In our lives this translates to the never ending battle with society to defend your ideas, opinions and beliefs (or culture). If we have ideas without context (x=5) you can't begin to share them with others. They're just ideas and they only mean something to the person who thought them up. When we add context they begin to mean something to the people around us. Context is great, but if you can't prove it, or at least back it up with testimony or reference, you've hit a different wall. That's because you can know the truth, the whole truth and nothing but the truth but if you can't defend it people won't take you seriously.
Now let's do some more advanced math and quote my math 221 prof: "don't make mistakes".

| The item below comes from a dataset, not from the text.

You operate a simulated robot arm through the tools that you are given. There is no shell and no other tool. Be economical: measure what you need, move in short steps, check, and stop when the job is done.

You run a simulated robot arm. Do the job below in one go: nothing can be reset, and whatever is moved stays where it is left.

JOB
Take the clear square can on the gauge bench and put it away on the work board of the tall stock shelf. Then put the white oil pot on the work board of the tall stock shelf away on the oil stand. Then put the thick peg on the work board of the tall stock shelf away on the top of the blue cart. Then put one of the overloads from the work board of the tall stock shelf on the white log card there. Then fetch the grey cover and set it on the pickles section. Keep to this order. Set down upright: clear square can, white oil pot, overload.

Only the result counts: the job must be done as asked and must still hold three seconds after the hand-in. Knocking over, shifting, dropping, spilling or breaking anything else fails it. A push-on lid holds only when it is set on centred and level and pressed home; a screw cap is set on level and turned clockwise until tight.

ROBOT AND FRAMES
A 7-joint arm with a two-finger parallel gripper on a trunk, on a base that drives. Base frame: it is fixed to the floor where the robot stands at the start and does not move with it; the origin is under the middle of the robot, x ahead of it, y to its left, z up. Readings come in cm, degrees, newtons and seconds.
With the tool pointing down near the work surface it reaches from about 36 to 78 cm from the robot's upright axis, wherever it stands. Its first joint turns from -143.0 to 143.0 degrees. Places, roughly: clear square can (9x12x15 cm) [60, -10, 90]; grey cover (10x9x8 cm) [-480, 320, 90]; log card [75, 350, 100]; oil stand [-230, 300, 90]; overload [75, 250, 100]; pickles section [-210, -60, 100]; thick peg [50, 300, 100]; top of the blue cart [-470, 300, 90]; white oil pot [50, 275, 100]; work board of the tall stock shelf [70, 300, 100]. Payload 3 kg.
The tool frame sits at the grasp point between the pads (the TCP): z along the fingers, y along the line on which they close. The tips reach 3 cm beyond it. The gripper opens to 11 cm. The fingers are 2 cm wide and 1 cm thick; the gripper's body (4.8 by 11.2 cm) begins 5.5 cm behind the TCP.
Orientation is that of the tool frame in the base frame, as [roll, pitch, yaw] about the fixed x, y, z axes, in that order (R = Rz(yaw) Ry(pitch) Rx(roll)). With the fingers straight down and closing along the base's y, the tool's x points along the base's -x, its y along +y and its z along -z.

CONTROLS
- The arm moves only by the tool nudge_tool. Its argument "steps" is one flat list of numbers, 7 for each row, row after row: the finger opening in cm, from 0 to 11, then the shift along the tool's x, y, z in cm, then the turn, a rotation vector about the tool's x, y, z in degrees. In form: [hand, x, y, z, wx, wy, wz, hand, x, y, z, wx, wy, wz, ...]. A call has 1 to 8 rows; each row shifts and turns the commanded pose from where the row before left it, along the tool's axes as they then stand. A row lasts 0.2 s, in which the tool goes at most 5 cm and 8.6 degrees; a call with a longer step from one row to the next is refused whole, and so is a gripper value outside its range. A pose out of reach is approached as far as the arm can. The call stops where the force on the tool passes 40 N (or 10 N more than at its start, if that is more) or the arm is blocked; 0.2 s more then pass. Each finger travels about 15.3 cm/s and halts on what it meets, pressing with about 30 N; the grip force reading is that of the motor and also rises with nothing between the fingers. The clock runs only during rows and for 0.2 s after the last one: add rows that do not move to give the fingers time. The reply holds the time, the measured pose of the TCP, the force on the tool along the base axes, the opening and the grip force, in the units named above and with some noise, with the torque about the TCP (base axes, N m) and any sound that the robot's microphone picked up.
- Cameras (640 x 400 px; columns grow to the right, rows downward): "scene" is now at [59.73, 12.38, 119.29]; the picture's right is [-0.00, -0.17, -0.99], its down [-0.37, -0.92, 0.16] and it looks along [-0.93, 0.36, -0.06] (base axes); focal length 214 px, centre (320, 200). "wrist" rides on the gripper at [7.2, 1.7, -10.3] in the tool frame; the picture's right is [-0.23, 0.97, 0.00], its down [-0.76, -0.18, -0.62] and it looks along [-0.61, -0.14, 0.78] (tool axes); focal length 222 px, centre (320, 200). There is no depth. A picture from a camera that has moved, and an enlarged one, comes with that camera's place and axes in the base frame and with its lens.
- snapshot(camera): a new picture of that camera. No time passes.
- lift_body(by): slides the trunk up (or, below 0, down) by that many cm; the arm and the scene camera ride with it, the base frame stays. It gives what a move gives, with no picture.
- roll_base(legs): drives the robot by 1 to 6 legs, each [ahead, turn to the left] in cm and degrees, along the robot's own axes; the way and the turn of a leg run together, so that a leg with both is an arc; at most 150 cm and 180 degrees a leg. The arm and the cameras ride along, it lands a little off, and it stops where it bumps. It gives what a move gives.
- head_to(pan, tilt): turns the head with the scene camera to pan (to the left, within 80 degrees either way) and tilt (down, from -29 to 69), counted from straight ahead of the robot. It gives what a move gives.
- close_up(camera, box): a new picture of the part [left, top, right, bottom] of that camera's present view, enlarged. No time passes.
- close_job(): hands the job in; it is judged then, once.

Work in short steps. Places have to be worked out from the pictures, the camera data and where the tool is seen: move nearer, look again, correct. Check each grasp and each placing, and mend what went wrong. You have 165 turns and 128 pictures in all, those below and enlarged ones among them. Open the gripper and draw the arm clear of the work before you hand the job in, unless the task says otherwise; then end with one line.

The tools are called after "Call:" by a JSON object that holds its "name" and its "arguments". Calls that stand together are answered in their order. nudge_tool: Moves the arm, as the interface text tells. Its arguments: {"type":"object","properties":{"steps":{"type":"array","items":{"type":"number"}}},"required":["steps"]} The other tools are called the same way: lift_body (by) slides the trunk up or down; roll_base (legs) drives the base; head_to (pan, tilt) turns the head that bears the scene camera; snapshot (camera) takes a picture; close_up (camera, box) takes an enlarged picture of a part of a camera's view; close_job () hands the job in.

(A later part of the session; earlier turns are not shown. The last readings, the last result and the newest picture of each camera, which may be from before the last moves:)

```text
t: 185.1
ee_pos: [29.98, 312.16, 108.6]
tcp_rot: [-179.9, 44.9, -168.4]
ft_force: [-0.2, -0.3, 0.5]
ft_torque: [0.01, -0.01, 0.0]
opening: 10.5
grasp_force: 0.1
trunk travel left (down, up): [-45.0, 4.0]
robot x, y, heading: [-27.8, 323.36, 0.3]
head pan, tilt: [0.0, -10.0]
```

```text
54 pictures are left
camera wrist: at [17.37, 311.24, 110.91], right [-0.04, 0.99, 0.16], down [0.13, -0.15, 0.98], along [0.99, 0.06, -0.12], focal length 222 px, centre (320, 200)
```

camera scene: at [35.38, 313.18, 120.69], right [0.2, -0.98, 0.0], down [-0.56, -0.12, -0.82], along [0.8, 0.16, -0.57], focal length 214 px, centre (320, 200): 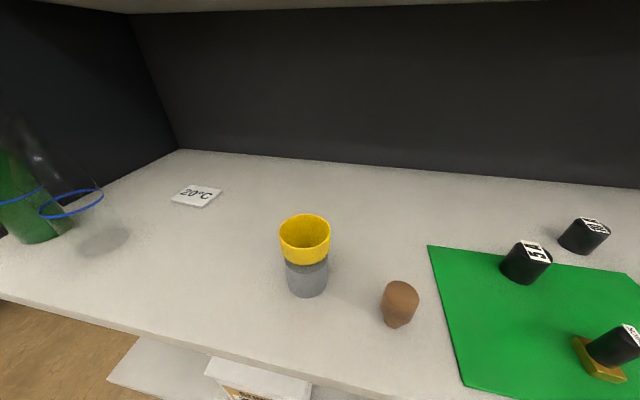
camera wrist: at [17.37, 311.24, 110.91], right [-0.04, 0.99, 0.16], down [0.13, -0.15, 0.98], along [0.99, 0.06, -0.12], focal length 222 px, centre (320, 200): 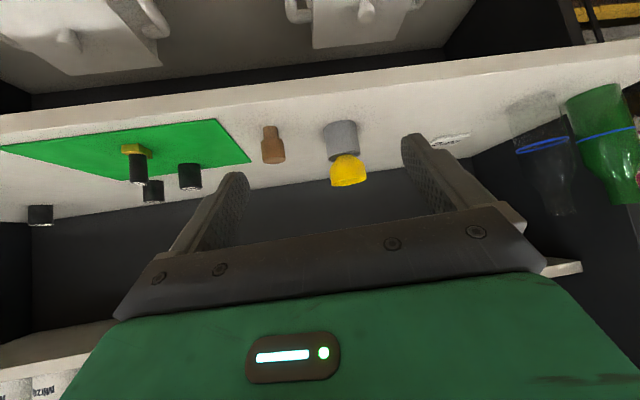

Now that sounds really ridiculously simple, but who amount us can claim to have managed this. I can't. What Dr. Broughton is talking about is a really complicated theory call Matracies, where you try to solve several algebraic equations at one time. Mistakes are like a cancer, they take over all the good work you do and make it wrong too. If you slip a negative sign into the matrix where there isn't a negative number then all your proceeding calculations will be wrong. Heaven forbid you make a second mistake.
But what I take from that isn't simply don't make mistakes. Its a bit deeper in that if you don't know you're wrong, or going about something wrong, you can do a lots of things with good intentions that are completely worthless. We need to continuously check ourselves to see if we're on the right track and haven't slipped a negative in where it doesn't belong. We also need to occasionally admit that we've made a mistake, that we might be wrong, and that we need to reevaluate or even start over.
From math we take these little lessons and if we care enough to learn them and then apply them, we might just get somewhere.
What can I say? Math teachers are a little smarter than we thought.